Bottom line I can't see how anyone other than a game publisher is happy with this new idea, not only are original game purchasers losing monetary value, but they are also getting a huge hassle to register codes and download content for something they paid full retail for.
As a side note this must have gamefly quaking in their boots.
I played Gears Of War, and I didn't pay money to Epic for it. Instead, I put my brother's DVD in my 360. If Epic seriously thinks they're going to persuade us that a fee per Live userid is reasonable, I foresee disappointment.
Not that I'd have made it to this hypothetical final boss anyway; the tedious stop and start reload-heavy gameplay irritated me so much I gave up after the second level and played something better. But that doesn't really affect the argument here.
"I Know You Are But What Am I?"
...is not a problem if you pirate it first. Buy only after you are sure the game isn't crippled.
As for consoles, this is just another reason that they should never have had Internet access added.
Happens a lot.
The stores that sell used copies are usually the most expensive place to buy new and the prices they charge for used copies tend to be more than the places that don't sell used. At least this is true in the UK. I do not know why people buy at theses places.

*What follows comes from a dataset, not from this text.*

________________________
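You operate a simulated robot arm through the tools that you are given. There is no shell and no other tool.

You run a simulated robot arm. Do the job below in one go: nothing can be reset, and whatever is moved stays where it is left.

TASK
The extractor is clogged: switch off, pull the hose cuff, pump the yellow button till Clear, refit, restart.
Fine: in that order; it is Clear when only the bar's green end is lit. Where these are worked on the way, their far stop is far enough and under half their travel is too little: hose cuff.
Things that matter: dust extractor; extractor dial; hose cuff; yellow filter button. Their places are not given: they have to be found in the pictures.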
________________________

And this is not even mentioning online new pricing, though if you know where to go you can usually get as cheap as online in a store.
I have even seen these places that sell used copies have an offer on a new game (obviously the suppliers offer not theirs) and that priced the new copies much cheaper than the used in the same store.
As such I concluded the used market is a complete rip off around here, with the one exception being if you want to pick up a fairly old game and that is just because they are scared it will never move.
+----------------- | What is the question!
IANAL
Sounds to me like that violates (totally bends it over the table and rapes it) the doctrine of first sale.
My understanding of Doctrine of First Sale is simply: you sell it, the buyer owns it and can do what he wants with it, including reselling it, and there isn't jack you can do about it.
it's not that i don't earn enough to afford those games. some games just don't have a high enough fun-$$$-ratio if bought at full retail price. and certainly not at what retailers charge for games in europe. average xbox or ps3 pricing is 60euro-70euro for a new game. budget titles are 30euro that would be 75-87$ for a new game and 40$ for a budget title. only very few titles have the right to claim that kind of money. one of the was GTA4. but most games would be utterly dissappointing and i would ask myself why i paid that sum for a game that managed entertain me for 2 hours at most.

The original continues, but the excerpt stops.